The report concluded there was only a slim chance he could be treated, and that a high likelihood he would reoffend existed. The killing of the woman and the threat to kill the child were aggravating circumstances "as bad as one can imagine", he said. The consequences for the child had been profound. Hitchcock appeared on his guilty pleas to charges of sexual violation by unlawful sexual connection, detaining for sexual purposes, attempted rape, threatening to kill, inducing an indecent act, and unlawfully taking a car. The charges arose from an attack in Oamaru on September 21.
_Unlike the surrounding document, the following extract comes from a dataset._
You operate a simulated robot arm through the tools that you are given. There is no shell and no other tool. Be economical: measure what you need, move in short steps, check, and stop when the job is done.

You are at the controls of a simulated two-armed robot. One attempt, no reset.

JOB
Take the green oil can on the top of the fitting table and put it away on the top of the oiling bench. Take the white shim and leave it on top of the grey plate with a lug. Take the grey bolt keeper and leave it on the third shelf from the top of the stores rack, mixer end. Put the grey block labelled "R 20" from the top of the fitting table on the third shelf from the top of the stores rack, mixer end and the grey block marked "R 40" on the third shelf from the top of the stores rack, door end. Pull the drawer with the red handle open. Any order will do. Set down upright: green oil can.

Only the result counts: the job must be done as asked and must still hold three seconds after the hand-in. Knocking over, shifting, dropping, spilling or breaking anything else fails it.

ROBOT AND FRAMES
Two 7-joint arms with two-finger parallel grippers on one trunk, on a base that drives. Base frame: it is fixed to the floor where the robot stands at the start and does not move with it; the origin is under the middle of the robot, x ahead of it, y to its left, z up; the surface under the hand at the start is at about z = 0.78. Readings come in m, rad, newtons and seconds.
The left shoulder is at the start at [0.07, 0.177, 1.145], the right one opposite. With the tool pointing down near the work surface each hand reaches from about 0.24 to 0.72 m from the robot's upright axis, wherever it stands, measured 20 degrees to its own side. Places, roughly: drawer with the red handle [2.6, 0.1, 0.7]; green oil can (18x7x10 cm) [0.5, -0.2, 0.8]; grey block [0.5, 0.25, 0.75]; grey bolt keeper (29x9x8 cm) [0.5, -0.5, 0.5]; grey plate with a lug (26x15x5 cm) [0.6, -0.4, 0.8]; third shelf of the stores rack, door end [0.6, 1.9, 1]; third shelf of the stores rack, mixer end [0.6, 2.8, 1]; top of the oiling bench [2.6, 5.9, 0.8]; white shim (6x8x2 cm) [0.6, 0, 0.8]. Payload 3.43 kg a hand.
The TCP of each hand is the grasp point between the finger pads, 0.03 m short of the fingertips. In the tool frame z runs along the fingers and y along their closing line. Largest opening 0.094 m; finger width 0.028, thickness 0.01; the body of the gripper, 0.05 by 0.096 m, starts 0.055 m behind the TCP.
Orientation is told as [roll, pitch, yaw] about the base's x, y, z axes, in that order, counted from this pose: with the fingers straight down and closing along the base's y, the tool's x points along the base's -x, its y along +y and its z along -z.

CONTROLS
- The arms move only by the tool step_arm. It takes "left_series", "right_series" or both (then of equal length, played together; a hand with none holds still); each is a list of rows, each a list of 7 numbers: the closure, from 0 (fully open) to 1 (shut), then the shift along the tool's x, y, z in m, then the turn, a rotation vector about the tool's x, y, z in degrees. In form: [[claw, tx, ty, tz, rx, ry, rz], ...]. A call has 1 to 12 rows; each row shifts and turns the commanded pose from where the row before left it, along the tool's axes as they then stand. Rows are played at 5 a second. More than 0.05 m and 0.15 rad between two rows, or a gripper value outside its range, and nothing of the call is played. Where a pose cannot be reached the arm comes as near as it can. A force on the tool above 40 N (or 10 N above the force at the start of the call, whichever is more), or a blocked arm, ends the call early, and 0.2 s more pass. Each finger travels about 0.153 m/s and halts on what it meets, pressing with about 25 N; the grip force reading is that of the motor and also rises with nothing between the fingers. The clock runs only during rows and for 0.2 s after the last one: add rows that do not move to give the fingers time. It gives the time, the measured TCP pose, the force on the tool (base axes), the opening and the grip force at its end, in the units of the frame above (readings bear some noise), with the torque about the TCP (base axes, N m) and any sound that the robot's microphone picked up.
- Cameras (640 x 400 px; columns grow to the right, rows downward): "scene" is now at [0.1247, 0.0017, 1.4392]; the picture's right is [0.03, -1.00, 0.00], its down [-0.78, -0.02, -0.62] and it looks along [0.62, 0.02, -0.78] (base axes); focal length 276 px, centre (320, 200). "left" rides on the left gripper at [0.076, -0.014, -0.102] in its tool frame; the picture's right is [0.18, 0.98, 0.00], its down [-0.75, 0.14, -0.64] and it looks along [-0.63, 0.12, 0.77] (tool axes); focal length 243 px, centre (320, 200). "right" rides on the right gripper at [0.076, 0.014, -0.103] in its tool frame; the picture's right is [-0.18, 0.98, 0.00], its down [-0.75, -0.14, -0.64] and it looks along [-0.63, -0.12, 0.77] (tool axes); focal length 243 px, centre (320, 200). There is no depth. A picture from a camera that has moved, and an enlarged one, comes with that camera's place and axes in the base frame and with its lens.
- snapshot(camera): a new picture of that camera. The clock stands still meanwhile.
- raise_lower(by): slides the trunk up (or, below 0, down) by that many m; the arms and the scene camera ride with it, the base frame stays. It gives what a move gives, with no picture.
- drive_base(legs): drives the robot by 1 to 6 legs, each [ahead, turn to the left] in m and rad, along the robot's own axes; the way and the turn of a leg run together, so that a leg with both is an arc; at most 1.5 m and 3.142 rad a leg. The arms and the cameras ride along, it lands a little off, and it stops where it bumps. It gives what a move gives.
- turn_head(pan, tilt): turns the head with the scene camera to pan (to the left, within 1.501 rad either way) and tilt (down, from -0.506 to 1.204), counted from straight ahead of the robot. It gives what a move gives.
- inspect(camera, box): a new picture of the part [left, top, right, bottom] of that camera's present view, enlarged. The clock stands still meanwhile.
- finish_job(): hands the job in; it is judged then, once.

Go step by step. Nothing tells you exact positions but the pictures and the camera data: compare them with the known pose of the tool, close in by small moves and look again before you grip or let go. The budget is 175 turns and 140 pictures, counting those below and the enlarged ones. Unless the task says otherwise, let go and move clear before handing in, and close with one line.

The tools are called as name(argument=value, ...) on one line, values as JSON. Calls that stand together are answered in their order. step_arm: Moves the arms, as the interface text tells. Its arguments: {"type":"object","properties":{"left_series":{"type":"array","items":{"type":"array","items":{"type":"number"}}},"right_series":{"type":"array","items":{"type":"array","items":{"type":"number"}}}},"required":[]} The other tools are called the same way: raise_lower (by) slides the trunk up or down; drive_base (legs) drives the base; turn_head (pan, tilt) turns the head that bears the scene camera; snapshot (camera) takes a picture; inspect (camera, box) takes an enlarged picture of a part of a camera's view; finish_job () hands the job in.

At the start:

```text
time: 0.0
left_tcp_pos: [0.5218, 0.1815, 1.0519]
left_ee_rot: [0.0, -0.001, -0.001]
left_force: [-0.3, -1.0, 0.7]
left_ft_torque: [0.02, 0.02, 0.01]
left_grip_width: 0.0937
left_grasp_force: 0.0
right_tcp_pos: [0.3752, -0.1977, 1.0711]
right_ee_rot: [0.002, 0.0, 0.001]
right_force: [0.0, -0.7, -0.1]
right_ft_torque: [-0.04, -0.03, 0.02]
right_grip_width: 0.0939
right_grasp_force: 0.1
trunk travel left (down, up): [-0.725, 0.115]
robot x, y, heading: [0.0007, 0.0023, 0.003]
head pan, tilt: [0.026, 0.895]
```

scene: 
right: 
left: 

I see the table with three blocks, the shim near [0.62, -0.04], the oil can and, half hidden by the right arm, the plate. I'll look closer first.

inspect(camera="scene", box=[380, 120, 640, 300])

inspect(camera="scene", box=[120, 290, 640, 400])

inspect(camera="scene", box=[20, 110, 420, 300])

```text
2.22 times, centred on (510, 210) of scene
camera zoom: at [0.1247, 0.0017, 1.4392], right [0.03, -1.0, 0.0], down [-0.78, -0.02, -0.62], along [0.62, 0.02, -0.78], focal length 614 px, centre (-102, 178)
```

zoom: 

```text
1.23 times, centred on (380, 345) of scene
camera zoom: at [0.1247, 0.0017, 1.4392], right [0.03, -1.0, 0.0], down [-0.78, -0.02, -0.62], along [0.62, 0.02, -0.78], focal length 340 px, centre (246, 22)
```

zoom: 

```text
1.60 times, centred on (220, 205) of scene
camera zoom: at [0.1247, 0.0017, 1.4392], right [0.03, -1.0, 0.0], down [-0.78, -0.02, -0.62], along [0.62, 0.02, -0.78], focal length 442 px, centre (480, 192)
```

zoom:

Hitchcock's woman victim, with whom he was friendly, had taken him in after he arrived from Auckland without a job. On his second night at the address, after an argument, he attacked the woman with an axe while she was sleeping in her bed. He then woke up the 12-year-old girl, and told her he had killed her mother. He showed the girl the axe, and said he would kill her with it. The girl grabbed the axe, but he took it off her and forced her onto her bed. He sexually violated her, and attempted to rape her. He later took the girl downstairs with a telephone cord around her neck. The episode lasted about two hours.
His Honour said he agreed with a probation report which said the sexual acts were "chillingly focused on domination and self- gratification". He had reached the view that it was appropriate to consider preventive detention in combination with the life sentence because its imposition would be a factor Hitchcock's parole board would need to take into account. Crown counsel Tim Gresson said he was not seeking a minimum parole period because of a Court of Appeal direction that such periods should be used sparingly.
He urged Justice Panckhurst to combine preventive detention with the mandatory life sentence. Hitchcock showed the potential for sudden violence and a propensity to offend against young girls, he said. He was predisposed to explosive behaviour, and had offended while on parole from a prison term during which he had completed a sex offenders' rehabilitation course. Hitchcock's counsel, Mike Radford, said the imposition of preventive detention as well as the inevitable life sentence served no purpose.
There was no practical difference between them, he said. His client had suffered horrific physical abuse from his parents, and had started living on the streets at 15. The cycle of abuse had continued, and Hitchcock was unable to order his own life. Justice Panckhurst gave Hitchcock six years jail on the detention charge, two years for threatening to kill and inducing an indecent act, and six months for unlawful taking. The finite sentences were concurrent.